Stuffed into the sacks were three months’ worth of work, rescued from homes and apartments around Yangon and cared for at the monastery until they were fit for release to the wild.

“I love snakes because they are not deceitful,” Shwe Lei told AFP at the snake shelter run by the group, a python entwined around her body.

“If you acknowledge their nature, they are lovely.”

Her mentor Ko Toe Aung, a burly 40-year-old who said he has been hospitalized seven times since he started catching snakes in 2016, was more prosaic.

Anyone in the snake-catching game has to be “fast and agile”, he said.

“Wherever we catch a venomous snake, it is 90/10… It’s a 90% chance the snake will bite me.”

Their team — called Shwe Metta, or “Golden Love” in Burmese — has around a dozen members and rescued around 200 snakes last year from around Yangon.

Social media videos of the pair pulling snakes out of sink plugholes and extricating them from roof eaves have earned them the moniker “prince and princess of snakes” from local media.

On the scent

The team all have day jobs and rely on donations for everything from their protective gear to petrol to run their purple-colored snake “ambulance.”

They mostly catch Burmese pythons — non-venomous snakes that typically grow to around five meters (16 feet) long and squeeze their prey of rats and other small mammals to death.

Cobras and banded krait also make homes in Yangon’s apartments and are a trickier prospect — their venom can be fatal.

More than 15,000 people were bitten by snakes in Myanmar in 2014, according to the latest available figures from the World Health Organization.

Of those, 1,250 died, a fatality rate higher than many other countries, largely due to Myanmar’s creaking healthcare system and patchy access to antivenoms.

It is a danger never far from the team’s work.

In March, they spent two days trying to remove several cobras nesting underneath a Yangon house.

They mostly catch Burmese pythons -- non-venomous snakes that typically grow to around five metres (16 feet) long. Photo by AFP/Sai Aung Main

They mostly catch Burmese pythons — non-venomous snakes that typically grow to around five meters (16 feet) long. Photo by AFP/Sai Aung Main

Tunneling into the foundations as neighbors watched, their digging was frequently interrupted by the snakes inside spitting venom towards them.

“It stinks,” said Ko Ye Min, 31, a tattooed member of the team, as he took a break from trying to reach the nest.
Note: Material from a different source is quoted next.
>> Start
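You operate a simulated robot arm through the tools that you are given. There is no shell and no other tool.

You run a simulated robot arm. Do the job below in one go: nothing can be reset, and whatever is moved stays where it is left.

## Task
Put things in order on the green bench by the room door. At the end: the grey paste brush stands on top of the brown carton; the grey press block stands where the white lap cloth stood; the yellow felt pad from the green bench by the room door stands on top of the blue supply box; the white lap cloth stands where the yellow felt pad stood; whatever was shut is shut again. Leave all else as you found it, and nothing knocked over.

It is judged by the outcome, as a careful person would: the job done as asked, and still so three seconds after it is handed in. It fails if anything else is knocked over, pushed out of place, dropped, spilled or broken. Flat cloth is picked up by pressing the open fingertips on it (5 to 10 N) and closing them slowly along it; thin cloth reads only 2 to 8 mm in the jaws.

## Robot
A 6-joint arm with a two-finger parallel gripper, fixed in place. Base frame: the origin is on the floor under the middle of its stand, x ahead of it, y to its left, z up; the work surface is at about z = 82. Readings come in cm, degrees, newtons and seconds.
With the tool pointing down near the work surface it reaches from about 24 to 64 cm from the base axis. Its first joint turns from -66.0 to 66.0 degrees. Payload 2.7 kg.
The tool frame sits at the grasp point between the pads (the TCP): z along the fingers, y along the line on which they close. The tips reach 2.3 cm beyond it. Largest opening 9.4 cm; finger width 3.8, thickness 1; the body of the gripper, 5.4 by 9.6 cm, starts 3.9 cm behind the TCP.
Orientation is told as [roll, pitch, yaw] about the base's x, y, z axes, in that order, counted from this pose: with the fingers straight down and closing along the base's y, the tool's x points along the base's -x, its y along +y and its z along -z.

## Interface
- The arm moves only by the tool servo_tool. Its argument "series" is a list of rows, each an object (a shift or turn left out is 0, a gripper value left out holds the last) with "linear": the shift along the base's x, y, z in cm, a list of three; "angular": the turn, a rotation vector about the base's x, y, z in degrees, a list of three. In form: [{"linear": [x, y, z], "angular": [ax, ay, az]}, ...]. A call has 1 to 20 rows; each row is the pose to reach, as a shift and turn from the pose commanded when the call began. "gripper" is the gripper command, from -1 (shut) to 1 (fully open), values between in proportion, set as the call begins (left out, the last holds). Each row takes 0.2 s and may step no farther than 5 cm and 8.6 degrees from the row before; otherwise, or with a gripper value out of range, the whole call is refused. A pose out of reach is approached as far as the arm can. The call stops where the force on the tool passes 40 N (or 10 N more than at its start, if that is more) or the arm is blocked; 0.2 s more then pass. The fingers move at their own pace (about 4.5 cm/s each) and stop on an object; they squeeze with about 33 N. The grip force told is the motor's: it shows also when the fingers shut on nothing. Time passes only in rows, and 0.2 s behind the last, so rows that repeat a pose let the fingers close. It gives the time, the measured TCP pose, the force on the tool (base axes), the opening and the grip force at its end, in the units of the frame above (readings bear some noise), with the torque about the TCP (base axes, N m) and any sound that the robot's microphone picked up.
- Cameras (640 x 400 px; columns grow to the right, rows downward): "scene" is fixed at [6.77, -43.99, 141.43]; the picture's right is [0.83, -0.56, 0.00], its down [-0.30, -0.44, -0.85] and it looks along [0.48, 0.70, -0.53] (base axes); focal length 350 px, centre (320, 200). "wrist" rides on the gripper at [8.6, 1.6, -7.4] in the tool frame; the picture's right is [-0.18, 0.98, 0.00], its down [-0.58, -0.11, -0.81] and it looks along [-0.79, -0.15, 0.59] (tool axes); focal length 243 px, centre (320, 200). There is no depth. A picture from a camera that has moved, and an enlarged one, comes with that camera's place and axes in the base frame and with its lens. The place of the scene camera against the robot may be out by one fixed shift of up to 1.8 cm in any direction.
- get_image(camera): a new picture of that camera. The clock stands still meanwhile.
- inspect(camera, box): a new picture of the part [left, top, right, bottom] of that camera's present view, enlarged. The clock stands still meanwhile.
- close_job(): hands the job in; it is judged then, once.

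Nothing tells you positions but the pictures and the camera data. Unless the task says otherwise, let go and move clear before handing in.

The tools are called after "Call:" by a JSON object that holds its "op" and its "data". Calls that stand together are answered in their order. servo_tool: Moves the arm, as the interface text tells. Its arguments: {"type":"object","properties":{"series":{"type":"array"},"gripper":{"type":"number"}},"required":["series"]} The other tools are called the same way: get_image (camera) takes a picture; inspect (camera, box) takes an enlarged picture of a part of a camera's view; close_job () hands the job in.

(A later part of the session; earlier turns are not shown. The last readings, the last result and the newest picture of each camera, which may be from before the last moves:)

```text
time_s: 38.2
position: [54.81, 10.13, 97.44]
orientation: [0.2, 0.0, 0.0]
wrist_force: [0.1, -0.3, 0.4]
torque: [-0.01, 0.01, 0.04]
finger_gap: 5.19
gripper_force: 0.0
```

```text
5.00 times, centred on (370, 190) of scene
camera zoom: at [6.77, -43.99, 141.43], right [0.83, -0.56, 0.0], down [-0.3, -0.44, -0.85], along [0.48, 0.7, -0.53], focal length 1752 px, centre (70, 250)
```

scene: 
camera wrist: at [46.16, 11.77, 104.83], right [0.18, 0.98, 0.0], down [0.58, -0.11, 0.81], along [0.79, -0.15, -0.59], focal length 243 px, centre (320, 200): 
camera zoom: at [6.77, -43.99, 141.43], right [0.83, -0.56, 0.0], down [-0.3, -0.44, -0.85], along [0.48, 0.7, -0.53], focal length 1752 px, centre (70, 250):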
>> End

Recognizing exactly which kind of stink is another skill a snake-catcher must hone, according to Ko Toe Aung.

“We have to be familiar with their smells… to identify the species of snakes before removing them,” he said.

Cobras smell “rotten”, he said.

“But the smell of a python is much stronger. Sometimes we even vomit when we bring it into the ambulance.”


Through their online videos and growing fame, the Shwe Metta team hope to encourage people to be more compassionate towards the slithering reptiles — especially if one turns up in their house.

In the past people… used to kill snakes whenever they found them,” said Shwe Lei.

“But they have more knowledge and they know we can release snakes back into the wild. So they call us to capture and remove them.”

The rescued snakes are kept under observation in a nearby monastery until there are enough of them to justify a journey into the bush to release them.

In late March, the team walked into the sweltering backwoods of the Bago Yoma hills, 150 kilometers (90 miles) north of Yangon, on such a journey.

Each member carried a python in a bag slung over their shoulder until they reached a suitable spot to release it.

A few of the dazed reptiles needed gentle prods to get going, but after weeks in a cage and a five-hour car journey, Shwe Lei sympathized.

“Nobody likes the feeling of being locked up,” she said after the last one had slithered off — hopefully not to return to the human world for a long time.

“I feel happy releasing the snakes… from the point of view of compassion for each other, it is satisfying.”